[start Data lines]
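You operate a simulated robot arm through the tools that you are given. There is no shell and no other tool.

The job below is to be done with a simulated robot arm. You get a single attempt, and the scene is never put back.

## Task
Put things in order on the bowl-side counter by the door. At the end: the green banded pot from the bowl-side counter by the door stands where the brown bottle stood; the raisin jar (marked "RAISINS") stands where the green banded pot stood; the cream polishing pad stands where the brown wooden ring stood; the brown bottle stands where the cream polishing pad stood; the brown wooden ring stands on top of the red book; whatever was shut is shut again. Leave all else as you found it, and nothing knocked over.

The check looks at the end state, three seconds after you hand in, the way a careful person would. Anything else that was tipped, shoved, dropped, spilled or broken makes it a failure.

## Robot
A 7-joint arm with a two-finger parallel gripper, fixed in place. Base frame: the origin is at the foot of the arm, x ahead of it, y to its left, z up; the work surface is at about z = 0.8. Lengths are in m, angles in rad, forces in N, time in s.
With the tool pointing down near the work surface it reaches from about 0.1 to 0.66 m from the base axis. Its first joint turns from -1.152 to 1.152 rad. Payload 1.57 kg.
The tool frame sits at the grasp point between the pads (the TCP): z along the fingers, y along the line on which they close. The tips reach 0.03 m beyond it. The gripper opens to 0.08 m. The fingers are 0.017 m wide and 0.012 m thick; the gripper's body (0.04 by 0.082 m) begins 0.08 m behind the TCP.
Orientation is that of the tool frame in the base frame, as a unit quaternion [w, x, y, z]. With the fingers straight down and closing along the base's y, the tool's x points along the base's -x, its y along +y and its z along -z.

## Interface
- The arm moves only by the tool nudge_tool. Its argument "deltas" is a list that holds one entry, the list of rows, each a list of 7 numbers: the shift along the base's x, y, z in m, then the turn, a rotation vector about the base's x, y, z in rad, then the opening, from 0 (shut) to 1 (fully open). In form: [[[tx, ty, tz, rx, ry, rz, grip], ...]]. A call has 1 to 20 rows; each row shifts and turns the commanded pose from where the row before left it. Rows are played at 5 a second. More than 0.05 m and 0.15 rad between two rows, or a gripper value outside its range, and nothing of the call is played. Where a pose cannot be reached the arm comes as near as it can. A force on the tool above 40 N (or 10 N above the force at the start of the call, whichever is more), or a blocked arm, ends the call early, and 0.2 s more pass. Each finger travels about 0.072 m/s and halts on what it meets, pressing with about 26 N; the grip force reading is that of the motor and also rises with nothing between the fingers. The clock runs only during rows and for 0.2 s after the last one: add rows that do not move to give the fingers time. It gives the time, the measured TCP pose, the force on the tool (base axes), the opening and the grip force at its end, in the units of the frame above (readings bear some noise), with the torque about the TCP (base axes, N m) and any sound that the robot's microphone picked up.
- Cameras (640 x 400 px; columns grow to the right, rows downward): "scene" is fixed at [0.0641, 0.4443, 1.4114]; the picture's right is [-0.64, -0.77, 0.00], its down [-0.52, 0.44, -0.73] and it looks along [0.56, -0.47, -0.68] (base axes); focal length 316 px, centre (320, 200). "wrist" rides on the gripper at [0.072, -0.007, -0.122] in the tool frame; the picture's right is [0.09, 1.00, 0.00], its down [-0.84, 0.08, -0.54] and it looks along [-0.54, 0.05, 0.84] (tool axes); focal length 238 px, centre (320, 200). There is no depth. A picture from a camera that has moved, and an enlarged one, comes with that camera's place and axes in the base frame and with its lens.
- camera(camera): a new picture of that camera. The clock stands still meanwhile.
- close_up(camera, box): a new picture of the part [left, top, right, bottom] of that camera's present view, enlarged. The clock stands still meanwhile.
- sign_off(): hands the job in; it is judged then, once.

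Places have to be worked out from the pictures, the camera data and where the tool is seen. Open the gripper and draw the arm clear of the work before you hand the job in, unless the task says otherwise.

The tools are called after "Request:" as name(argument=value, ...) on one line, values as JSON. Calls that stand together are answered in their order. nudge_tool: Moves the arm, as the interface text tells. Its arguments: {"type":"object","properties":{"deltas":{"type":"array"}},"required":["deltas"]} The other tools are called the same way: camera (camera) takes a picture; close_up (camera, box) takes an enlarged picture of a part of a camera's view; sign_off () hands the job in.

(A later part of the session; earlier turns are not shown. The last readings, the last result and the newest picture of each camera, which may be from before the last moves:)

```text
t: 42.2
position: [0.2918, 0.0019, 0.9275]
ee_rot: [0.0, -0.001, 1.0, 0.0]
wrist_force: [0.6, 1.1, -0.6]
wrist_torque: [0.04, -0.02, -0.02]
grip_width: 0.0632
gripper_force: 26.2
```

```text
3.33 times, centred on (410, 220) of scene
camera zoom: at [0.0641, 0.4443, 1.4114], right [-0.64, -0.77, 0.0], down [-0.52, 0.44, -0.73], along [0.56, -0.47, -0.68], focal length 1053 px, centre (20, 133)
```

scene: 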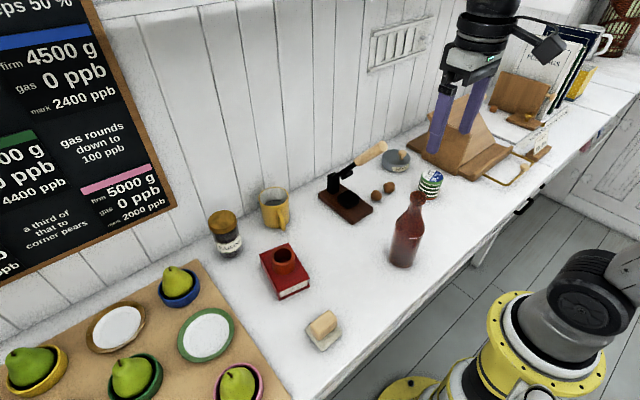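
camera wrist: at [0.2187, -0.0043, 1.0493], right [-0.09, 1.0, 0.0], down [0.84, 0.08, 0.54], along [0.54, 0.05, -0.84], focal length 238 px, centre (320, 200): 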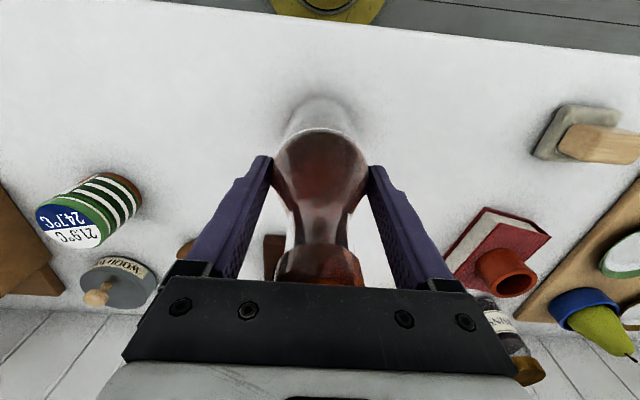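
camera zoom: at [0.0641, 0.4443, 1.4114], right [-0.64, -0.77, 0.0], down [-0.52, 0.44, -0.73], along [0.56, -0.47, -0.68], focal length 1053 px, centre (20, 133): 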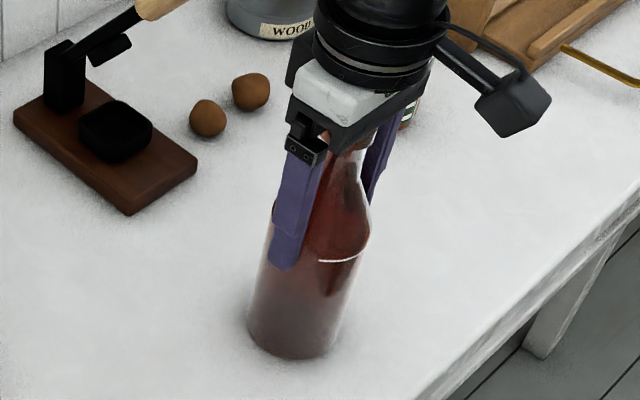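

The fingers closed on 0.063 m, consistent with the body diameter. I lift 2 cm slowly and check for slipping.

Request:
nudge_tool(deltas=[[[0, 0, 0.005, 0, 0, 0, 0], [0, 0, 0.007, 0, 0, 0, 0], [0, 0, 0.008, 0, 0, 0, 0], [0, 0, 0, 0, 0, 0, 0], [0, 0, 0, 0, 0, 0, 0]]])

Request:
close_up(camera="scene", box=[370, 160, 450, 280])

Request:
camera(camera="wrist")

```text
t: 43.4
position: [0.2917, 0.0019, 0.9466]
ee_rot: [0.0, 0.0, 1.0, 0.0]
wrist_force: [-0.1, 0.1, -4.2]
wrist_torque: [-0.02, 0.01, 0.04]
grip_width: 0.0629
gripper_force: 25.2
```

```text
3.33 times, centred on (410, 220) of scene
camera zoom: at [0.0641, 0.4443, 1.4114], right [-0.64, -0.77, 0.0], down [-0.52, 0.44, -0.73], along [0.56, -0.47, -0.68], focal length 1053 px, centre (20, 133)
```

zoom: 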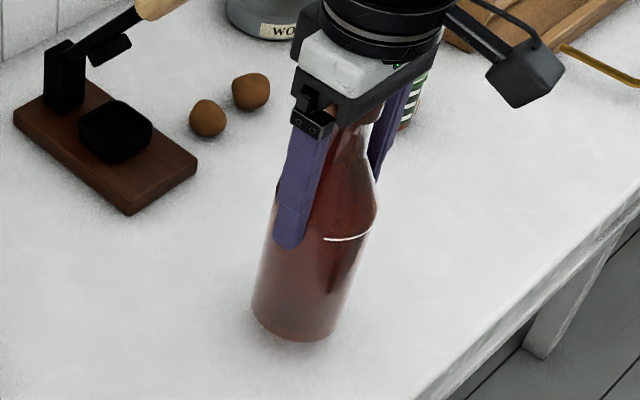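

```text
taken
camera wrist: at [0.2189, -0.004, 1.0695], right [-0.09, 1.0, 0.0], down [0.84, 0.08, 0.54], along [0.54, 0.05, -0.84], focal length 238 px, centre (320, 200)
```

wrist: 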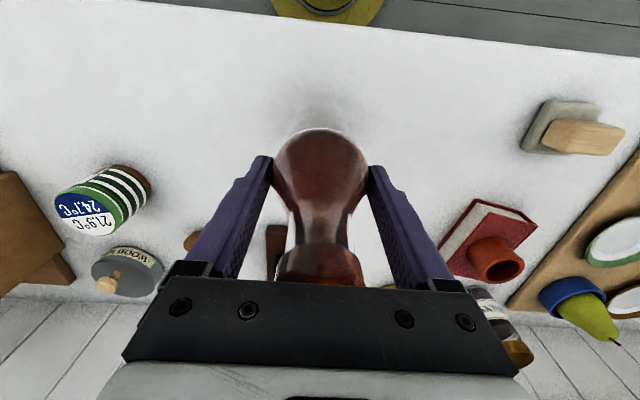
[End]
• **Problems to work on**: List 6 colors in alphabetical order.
[end Data lines]
[start Selected excerpt]
There are several reasons that explain the apparent complexity of this metamodel. First of all, relations of ontological and linguistic instantiation are put together instead of creating a separated meta-meta-model. This strategy was selected mainly because current, mainstream modeling tools only support two modeling levels (model and metamodel) and thus making it impossible to introduce a meta-meta-model. Furthermore, metamodel weaving (or type-level weaving), which will be discussed in the next section, is easier to perform when some elements are constant (in this case, the meta-meta-elements). Based only on this, one could wonder whether the rest of the metamodel is really necessary, since <<types>> are found in the models. The answer to this is twofold. On the one hand, the case of database analysis is special, because tables determine conceptual types which are important also in the model level; analyzing other types of information sources, such as BPEL specifications, does not produce any <<types>>, just <<instances>>. On the other hand, for many of the actions that we want to perform on the models, it is important to have a domain metamodel instead of a generic or linguistic one. On top of making analysis and queries much more powerful, it simplifies the specification of operations. This is analogous to defining a specific data model for a relational database instead of using a generic data model. Finally, an unexpected element in the metamodels are the attributes and relations found in the Instances. This is really duplicated information that can also be found in the types. The explanation for this lays again in the limitations of current modeling tools: they cannot support a mechanism similar to potencies [7] to force <<type>> to have certain attributes or relations. However, putting the attributes and relations in the Instances accomplishes the same goal.

The extractor used to collect this information works as follows. Firstly, it queries the database catalog to know the structure of the schema, including the tables, columns and keys. This information is stored in a temporal model, with a fixed structure. Afterwards, the extractor queries each table to obtain information about the registers, and stores that information in the temporal model. Finally, the obtained model is transformed to obtain the definitive metamodel, which depends on the original structure of the database schema, and the definitive model.

In addition to the relational database extractor, the BPO case study required other extractors for a number of sources such as the BPEL engine, the BPEL process description files, the ESB Engine (for services, routes and transformations), the LDAP service, BPMN models (built with Bizagi Process ModelerFootnote 3), and ArchiMate models (built with the Archi editorFootnote 4), among others.

There is a further kind of extractors that stands apart to the ones that have been described: extractors that collect information about behavior. What makes these extractors special is that, instead of focusing on structural information, they focus on information about the behavior of elements in the architecture. For example, they can observe the execution logs of a BPEL engine and collect information about the frequency of execution of each process, the frequency of each path within the process, and the frequency of errors. This capacity adds a new dimension to enterprise modeling that is seldom available, and makes it possible to use the resulting models for purposes such as dynamic analysis and simulation.
[end Selected excerpt]
• **Problems to work on**:
a – Your answer is an exact quotation from the selected excerpt: it starts at "The extractor used" and ends at "the definitive model.".
b – How does the selected excerpt go on? Write the next part.

• **Responses to the tasks**:
a –
The extractor used to collect this information works as follows. Firstly, it queries the database catalog to know the structure of the schema, including the tables, columns and keys. This information is stored in a temporal model, with a fixed structure. Afterwards, the extractor queries each table to obtain information about the registers, and stores that information in the temporal model. Finally, the obtained model is transformed to obtain the definitive metamodel, which depends on the original structure of the database schema, and the definitive model.

b –
4.2 Cross-Domain Types and Instance Weaving

Since extractors are completely independent, it is only logical that their outputs are completely independent as well. However, a great part of the value of an enterprise model lies in the identification and reification of relations between domains. Unless these relations are materialized, it is impossible to perform analysis involving multiple domains.

In order to obtain a single enterprise model, our approach uses two kinds of model-weaving techniques:

  1. 1.

    Weaving of types: this is the kind of weaving performed between the metamodels and also between elements marked with the <<type>> stereotype in the models.

  2. 2.

    Weaving of instances: this is the kind of weaving performed between elements marked with the <<instance>> stereotype.

Combined, these two types of weaving are capable of producing a unified tuple containing an enterprise model and its metamodel. The rest of this section presents in more detail these two kinds of weaving. In EM-AutoBuilder they are implemented on top of a model-weaving machine that is controlled using two different textual languages. These languages are enough to demonstrate the expressiveness and capacity of the machine, but we are in the process of developing a more usable interactive interface.

Type-Level Weaving. The first type of weaving that we are going to describe is the one that is done between elements marked as <<type>>. This process is performed at two levels: on the one hand, it is performed at the metamodel level, to obtain a single metamodel for the enterprise model; on the other hand, it is performed at the model level, to describe the same relations within the enterprise model. The process is performed at both levels following a single specification (i.e., it is not necessary to write one weaving script for each level), which has to be written by a modeler after inspecting the types produced by the extractors. Ideally, this task should be automated, but past experiences show that metamodel-weaving always requires human intervention [6]. Furthermore, this is a task that has to be done only when a new extractor is introduced.

The type-level weaving specification is written using a language based on Fusion [9]. Fusion is a simple language and a platform for weaving metamodels, which we developed for a previous project. Compared to other approaches, such as ATL, Fusion is extremely simple. However, it is powerful enough for its intended purpose, and it is more than enough for specifying type-level weavings. In fact, we only need to use two of the operators included in Fusion: mergeEntities and newLink. The script in listing 1.1, which is based on the example presented in Sect. 4.1, illustrates the language. This script is processed by the weaving engine that is part of the EM-AutoBuilder Core, and which is derived from the Fusion Weaver.

figure a

The example has two parts which depend on the metamodels called DB_DON and DB_CCA. The former refers to the metamodel produced by the extractor that explored the database of the Donations System. The latter refers to the metamodel produced by the extractor that explored the database of the CCA system. In the first part of the example, it is specified that the types Donor and CustomerContact must be merged into a single type, in the resulting metamodel, also called Donor. This kind of operation is used when the same concept appears in two different domains and must be merged. This results in the creation of a new type with a union of the attributes and relations of the original types. In this case, the new type is called Donor, has attributes name and tel, and has relations to Donation and Register.

The second part of the listing specifies a new relation called responsible between the type Donation and the type Agent. In this case, the relation is added because the modeler wants to make explicit the relation between a certain donation and the agent in the call center that got it. Finally, the types in the source metamodels that are not mentioned in the Fusion script, are simply copied into the combined metamodel.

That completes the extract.